Ein positiver Nebeneffekt beim Einsatz von Cannabinoiden ist aber die mögliche Einsparung von Opioiden: Sechs Monate lang wurden in einer kanadischen Studie 1145 Patient:innen beobachtet, die eine Cannabistherapie erhielten. Die Anzahl der Patient:innen, die Opioide einnahmen, konnte dabei signifikant von 28 Prozent auf 11 Prozent reduziert werden. Hinzu kam eine Dosisreduktion um 78 Prozent – von 152 mg Morphinäquivalent auf 32,2 mg.
In der aktualisierten Praxis-Leitlinie der DGS wurden die Indikationsfelder für den Einsatz medizinischer Cannabinoide auf 13 erweitert. Hinzu gekommen sind das chronische Beckenschmerzsyndrom (CPPS, chronic pelvic pain syndrome), Endometriose, viszeraler Schmerz, rheumatologische Indikationen und das Fibromyalgiesyndrom. „Allerdings läuft die wissenschaftliche Evidenz der Versorgung hinterher“, so Horlemann. „Viele Patienten, denen wir Cannabinoide verordnen, sprechen davon, dass ihnen ein neues Leben geschenkt wurde. Daher ist es so wichtig, dass wir den Zugang zu dieser Therapie erleichtern.“ Im Rahmen der Debatte um die Legalisierung von Cannabis zu Genusszwecken fordert er daher eine klare Abgrenzung zu Medizinalcannabis: Zu häufig werde dies aktuell durcheinandergebracht.
Für die Therapie mit Medizinalcannabis gibt es zwei Varianten, die inhalative Therapie über Blüten und die orale Therapie mit Extrakt. Bei der inhalativen Therapie flutet der Wirkstoff an, im Blut werden hohe THC-Plasmaspiegel erreicht – darin liegt das Missbrauchspotenzial. Die Wirkung hält etwa zwei bis drei Stunden an, so Schürmann, geht aber mit Einschränkungen im Alltag einher: Die Patient:innen dürfen zum Beispiel kein Autofahren.
Die orale Therapie mit Cannabisextrakten werde daher von den meisten Schmerzpatient:innen bevorzugt, berichtet der Experte. Diese wirke eher retardiert, die Wirkung halte dabei bis zu sechs Stunden an.

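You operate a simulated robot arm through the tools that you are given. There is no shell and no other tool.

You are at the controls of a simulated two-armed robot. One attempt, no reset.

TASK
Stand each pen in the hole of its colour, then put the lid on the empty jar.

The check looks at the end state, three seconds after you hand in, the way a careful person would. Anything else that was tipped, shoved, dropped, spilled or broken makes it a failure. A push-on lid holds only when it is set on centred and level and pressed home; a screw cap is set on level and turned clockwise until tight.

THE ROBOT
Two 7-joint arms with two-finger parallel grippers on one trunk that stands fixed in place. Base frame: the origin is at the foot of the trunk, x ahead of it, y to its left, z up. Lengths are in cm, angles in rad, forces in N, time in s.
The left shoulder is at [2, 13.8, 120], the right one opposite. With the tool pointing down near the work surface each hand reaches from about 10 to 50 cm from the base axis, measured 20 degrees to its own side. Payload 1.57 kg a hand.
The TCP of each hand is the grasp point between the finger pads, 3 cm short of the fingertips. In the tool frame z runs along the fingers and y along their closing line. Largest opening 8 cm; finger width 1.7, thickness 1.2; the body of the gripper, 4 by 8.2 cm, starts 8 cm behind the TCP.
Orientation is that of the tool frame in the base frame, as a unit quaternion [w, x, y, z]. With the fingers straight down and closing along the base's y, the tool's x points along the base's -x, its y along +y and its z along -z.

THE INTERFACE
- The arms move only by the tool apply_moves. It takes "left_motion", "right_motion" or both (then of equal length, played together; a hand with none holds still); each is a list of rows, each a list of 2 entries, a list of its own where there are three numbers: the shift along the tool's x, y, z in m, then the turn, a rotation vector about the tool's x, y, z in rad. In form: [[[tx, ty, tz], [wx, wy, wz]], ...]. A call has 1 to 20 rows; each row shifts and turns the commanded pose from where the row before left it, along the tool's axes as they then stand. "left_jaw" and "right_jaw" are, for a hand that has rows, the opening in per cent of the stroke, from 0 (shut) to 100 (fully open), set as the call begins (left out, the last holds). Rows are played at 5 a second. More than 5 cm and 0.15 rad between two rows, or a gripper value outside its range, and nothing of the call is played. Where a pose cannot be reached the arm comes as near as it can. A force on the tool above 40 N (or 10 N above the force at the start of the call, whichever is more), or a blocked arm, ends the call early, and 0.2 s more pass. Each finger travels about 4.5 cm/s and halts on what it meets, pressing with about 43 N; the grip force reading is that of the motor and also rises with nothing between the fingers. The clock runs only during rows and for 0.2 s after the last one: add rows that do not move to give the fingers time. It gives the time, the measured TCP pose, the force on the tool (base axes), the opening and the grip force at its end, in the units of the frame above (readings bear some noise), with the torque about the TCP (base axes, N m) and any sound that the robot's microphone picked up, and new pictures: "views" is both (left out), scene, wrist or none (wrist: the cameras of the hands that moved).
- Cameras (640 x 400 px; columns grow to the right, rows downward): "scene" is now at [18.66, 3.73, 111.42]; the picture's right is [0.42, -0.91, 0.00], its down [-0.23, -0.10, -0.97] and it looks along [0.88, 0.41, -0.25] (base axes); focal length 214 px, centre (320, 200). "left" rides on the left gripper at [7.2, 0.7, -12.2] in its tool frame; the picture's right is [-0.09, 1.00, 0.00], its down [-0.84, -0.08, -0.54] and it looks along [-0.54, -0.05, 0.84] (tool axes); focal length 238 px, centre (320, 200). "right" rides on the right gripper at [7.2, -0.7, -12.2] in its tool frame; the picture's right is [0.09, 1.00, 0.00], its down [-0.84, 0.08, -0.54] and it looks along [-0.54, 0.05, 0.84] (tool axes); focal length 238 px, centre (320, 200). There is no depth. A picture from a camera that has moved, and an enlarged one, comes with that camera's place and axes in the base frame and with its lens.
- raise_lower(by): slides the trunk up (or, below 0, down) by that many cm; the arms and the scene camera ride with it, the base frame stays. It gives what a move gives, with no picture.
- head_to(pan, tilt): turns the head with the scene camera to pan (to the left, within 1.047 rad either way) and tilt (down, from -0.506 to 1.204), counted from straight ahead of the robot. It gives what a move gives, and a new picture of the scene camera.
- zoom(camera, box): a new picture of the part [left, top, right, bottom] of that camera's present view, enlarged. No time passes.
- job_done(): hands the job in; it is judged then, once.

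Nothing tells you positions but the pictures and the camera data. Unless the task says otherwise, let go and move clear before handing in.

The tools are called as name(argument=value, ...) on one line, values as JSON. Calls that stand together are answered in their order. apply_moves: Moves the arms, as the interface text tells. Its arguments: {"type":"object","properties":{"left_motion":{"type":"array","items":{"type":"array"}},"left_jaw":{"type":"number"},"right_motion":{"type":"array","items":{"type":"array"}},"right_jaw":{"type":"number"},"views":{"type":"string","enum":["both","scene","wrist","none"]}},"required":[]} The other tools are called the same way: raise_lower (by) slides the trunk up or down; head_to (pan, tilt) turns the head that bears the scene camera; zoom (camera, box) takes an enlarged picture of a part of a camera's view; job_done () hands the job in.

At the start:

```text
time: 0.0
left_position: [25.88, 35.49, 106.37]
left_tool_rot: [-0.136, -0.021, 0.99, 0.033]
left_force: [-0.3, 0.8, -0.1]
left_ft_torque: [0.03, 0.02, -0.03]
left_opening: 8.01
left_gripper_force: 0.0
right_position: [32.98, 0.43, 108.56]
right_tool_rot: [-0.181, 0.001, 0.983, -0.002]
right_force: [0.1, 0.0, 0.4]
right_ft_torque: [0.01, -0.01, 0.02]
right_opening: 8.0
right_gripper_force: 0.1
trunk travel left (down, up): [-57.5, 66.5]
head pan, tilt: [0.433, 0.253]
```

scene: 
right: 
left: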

Beim schädlichen und abhängigen Gebrauch handelt es sich laut Horlemann um Einzelfälle, trotzdem sollten Ärzt:innen auf Missbrauchsanzeichen achten: Dazu zähle das Beharren der Patient:innen auf Produkte mit hohem THC-Gehalt oder der Bezug über mehrere Verordnende. Auch dies werde im Weiterbildungscurriculum thematisiert.